Bei den älteren ausgestellten Werken schleicht sich hier und da noch leuchtende Farbe ein, die mit der Zeit immer weiter abnimmt. Einige Werke weisen nur noch materialbedingte Kontraste auf. Das Material ist ohnehin ein wichtiges Element: Micus platziert auf der rechten Seite der Leinwand zerrissene Stofffetzen, kaputte Obstkisten, alte Zigarettenschachteln ?
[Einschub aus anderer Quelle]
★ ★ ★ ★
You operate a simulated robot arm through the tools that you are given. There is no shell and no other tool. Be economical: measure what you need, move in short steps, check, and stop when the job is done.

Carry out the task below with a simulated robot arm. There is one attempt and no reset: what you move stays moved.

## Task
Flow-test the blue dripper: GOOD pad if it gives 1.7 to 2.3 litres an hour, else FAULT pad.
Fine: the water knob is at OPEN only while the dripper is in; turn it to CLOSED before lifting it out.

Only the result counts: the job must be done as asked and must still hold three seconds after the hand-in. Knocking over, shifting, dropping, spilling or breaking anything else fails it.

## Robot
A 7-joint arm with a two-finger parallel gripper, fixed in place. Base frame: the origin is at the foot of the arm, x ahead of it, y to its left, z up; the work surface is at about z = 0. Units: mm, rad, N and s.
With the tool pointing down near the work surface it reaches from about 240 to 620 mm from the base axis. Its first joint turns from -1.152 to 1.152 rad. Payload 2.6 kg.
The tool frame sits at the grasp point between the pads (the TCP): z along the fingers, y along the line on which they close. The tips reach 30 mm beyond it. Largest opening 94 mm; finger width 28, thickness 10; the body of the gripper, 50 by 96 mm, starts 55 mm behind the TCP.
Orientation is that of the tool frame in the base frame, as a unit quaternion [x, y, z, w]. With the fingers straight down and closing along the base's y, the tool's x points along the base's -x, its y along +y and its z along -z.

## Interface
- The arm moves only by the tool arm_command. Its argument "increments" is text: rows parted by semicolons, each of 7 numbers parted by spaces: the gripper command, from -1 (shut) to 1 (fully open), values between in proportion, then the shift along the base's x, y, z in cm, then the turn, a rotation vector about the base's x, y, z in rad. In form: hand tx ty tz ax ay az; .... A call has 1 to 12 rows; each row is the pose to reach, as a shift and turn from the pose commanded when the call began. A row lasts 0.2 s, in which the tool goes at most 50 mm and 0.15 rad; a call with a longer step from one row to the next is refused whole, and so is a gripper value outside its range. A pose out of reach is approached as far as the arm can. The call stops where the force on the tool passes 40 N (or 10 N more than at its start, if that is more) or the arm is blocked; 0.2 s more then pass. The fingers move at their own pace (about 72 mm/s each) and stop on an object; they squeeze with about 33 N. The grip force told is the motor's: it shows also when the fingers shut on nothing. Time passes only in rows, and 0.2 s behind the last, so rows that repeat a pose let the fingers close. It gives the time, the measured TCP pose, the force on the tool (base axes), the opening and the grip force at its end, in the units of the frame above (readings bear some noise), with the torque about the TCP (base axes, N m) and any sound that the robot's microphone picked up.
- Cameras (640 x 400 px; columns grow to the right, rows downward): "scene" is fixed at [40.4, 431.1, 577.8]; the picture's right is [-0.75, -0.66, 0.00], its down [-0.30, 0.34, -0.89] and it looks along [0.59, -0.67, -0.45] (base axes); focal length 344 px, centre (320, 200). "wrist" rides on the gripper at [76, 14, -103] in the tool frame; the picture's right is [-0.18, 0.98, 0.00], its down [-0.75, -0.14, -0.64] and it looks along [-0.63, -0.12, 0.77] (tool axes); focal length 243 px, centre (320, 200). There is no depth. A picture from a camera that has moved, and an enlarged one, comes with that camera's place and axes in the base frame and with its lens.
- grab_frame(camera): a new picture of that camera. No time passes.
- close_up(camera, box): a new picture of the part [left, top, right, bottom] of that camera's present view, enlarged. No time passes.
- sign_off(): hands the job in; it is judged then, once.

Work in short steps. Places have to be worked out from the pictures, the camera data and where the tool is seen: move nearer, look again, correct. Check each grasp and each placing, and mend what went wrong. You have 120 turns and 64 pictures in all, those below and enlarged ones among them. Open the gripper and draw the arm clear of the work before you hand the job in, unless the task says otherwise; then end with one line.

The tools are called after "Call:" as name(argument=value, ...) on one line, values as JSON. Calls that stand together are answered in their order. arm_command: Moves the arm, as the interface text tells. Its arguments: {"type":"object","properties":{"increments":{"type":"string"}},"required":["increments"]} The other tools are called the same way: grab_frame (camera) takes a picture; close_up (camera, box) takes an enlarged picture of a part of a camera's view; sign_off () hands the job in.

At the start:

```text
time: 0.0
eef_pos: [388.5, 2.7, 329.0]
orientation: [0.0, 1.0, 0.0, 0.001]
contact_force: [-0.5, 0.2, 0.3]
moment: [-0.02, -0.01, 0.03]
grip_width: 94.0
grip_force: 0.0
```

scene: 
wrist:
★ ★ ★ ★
Die meisten Bilder sind ohne Glas gerahmt, sodass sich diese Fragmente in den Raum hinein erstrecken können. Manche Leinwände haben keinen Keilrahmen. Sie sind dicht an der Wand aufgehängt, scheinen aus ihr hervorzuwachsen. Es ist eine lebendige Ergänzung der alten, unebenen Gemäuer. Die ­Galerie ist in drei zusammenhängenden alten Stadthäusern untergebracht. In ihrem Inneren ist es kühl, und der typische, leicht feuchte Geruch steigt einem in die Nase.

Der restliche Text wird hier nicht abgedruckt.